Reasons to buy Netflex stock.

 

While scanning stocks on Yahoo Finance I noticed that Netflex (NFLX) has become bearish in regards to community sentiment which is driven by the Yahoo Finance boards. Lately the news for Netflex has been pretty good.

 

The company has just signed some new deals such as becoming a partner with Level 3 Communications (LVLT) which will add at least another 20,000 movie titles for Netflex to stream. Another deal just completed with studio FilmDistrict, will enable Netflex to stream movies before they are distributed to premium cable channels.

 

Netflex is also in the process of moving their core business model to more of a streaming movie type of company instead of a mail dvd company. Unlike AOL, Netflex is embracing technology and evolving for future consumer needs.

 

I also have noticed that some well-known magazines have been touting NFLX as being overvalued. I doubt that for all of the above reasons.
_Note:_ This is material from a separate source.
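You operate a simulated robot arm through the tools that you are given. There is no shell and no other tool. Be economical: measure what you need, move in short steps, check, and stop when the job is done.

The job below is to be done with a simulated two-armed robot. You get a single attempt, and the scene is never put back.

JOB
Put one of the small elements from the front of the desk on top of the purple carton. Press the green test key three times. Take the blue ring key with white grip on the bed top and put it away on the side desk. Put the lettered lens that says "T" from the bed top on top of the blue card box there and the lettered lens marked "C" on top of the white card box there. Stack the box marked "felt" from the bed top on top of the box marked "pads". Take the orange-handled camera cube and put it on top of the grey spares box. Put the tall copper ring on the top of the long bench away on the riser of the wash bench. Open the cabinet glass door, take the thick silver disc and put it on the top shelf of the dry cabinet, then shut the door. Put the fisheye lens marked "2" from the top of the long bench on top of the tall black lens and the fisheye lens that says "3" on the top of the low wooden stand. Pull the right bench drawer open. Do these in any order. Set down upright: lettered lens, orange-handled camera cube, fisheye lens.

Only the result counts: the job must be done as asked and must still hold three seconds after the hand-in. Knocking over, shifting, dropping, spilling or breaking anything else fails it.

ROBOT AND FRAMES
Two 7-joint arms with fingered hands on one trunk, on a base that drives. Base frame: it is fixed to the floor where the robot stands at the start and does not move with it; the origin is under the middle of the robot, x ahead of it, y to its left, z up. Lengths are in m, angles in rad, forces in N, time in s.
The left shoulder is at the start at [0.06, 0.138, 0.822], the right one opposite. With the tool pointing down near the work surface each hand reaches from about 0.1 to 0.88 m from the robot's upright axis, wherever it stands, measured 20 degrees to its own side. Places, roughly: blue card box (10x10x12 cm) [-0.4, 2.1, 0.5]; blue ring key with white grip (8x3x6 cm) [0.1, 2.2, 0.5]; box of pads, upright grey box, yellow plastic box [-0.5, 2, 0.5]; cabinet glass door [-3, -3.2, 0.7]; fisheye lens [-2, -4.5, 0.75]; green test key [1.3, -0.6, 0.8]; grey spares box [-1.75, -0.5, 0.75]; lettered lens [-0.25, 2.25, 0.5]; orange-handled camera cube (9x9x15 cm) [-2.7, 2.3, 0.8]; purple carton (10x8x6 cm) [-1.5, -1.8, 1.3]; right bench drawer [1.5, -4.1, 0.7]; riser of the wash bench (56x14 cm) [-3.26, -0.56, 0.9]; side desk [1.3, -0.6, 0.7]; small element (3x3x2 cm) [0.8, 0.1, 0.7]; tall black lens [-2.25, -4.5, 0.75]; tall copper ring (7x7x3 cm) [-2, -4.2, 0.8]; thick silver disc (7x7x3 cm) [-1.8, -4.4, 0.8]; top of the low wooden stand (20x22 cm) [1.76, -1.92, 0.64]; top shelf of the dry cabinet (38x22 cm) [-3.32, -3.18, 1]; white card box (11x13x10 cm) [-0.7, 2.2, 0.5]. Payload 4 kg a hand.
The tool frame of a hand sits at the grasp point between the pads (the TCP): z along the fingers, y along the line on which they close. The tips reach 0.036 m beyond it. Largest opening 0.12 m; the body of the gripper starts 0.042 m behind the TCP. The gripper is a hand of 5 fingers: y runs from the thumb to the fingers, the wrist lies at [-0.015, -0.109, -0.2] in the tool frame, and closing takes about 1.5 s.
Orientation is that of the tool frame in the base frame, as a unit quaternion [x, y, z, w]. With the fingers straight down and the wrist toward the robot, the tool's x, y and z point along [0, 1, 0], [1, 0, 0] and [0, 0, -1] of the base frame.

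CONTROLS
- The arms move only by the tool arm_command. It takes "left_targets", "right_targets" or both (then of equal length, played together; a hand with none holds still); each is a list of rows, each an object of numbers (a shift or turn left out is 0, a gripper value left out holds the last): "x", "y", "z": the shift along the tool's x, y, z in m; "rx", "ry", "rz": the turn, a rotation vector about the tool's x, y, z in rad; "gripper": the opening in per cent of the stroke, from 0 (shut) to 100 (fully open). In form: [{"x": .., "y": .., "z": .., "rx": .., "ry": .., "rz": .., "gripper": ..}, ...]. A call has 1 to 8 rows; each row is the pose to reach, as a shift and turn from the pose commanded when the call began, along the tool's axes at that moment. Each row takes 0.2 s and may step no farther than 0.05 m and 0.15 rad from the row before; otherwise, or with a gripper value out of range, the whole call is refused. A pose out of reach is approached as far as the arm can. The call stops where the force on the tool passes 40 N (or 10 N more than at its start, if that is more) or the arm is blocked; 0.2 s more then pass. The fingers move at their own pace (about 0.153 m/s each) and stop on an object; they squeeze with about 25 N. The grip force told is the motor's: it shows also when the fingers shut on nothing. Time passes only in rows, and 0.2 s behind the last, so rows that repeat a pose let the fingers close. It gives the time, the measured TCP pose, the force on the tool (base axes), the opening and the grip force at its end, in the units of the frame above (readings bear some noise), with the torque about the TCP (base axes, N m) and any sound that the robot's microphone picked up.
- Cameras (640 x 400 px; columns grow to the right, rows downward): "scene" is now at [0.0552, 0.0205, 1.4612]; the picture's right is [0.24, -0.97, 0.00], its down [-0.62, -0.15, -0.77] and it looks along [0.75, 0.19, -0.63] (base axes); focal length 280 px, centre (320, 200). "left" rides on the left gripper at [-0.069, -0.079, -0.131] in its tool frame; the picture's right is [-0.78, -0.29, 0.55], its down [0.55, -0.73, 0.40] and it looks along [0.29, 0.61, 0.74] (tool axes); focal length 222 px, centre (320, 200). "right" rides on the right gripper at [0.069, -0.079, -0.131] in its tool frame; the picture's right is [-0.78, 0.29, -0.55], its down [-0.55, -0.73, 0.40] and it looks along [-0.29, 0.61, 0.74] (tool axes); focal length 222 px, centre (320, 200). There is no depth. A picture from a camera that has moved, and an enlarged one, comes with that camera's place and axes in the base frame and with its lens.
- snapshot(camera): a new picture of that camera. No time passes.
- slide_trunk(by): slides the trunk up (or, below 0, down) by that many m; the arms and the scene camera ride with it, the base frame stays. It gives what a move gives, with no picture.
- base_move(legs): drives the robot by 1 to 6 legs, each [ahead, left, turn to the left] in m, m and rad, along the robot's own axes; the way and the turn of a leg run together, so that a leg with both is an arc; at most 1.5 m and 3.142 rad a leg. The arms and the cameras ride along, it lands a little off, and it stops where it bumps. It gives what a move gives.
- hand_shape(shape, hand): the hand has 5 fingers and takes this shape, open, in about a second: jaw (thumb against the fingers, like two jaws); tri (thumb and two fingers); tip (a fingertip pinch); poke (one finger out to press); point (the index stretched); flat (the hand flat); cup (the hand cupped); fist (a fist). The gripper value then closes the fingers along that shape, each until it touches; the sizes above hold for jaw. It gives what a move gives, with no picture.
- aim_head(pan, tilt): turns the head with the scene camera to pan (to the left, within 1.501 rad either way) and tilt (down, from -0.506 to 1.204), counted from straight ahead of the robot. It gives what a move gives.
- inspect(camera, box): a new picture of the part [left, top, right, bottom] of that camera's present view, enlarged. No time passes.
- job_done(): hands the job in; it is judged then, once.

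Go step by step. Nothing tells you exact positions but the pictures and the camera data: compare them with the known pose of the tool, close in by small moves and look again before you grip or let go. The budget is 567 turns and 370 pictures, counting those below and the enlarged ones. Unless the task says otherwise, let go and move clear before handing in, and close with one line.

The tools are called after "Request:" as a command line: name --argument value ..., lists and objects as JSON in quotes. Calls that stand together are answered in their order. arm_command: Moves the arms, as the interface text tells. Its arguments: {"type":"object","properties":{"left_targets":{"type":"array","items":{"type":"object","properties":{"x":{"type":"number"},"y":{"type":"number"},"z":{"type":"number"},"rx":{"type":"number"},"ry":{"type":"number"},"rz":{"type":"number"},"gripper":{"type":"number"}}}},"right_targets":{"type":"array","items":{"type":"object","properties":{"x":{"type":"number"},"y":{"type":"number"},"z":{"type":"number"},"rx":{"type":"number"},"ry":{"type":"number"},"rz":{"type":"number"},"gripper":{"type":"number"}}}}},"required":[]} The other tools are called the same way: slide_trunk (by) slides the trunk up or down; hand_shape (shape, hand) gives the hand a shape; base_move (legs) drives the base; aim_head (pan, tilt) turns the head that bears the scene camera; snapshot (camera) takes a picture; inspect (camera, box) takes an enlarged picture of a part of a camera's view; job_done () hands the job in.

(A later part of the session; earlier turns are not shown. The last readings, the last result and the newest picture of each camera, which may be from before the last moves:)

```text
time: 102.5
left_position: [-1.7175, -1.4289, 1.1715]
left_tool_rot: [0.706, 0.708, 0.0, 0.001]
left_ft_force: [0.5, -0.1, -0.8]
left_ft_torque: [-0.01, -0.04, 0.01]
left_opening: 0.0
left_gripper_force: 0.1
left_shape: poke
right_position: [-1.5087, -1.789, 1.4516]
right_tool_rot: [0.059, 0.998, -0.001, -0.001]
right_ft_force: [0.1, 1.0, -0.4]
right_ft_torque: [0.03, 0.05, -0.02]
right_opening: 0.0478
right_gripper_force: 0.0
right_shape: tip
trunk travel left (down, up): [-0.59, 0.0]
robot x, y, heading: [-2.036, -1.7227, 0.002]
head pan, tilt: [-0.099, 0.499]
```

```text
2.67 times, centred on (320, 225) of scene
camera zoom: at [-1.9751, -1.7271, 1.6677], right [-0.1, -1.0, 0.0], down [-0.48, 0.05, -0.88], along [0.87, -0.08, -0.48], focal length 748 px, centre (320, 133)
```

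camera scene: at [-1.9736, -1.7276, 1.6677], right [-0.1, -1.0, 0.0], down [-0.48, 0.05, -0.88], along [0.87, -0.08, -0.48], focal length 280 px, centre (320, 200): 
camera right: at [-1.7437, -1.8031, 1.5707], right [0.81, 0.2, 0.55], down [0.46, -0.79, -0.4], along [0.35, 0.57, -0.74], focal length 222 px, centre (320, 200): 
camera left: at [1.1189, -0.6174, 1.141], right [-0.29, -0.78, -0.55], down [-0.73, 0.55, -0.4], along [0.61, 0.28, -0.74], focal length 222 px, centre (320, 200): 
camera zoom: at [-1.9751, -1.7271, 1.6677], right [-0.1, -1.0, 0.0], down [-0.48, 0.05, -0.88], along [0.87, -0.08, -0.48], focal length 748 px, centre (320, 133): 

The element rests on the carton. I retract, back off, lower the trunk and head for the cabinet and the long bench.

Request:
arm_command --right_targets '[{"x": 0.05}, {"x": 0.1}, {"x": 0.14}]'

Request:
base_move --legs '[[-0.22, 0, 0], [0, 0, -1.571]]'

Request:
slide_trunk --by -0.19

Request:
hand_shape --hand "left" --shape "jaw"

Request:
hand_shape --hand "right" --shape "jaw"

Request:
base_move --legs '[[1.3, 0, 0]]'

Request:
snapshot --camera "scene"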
I somewhat agree with Netflex not paying dividends and instead, reinvesting profits into expanding their market share but I would like to see a at least a 2-1 stock split.

 

What would be the harm for even a 4-1 stock split? Netflex doesn’t offer a DRIP plan and a lower stock price would lure smaller investors that may think a $200 or $100 dollar a share price is out of their budget. I would assume a lower share price would also encourage their customers to invest in NFLX.

 

The astute investor usually buys when the sentiment of a particular stock is low. I would be tempted to but this stock myself if the per share price was brought down by a stock split.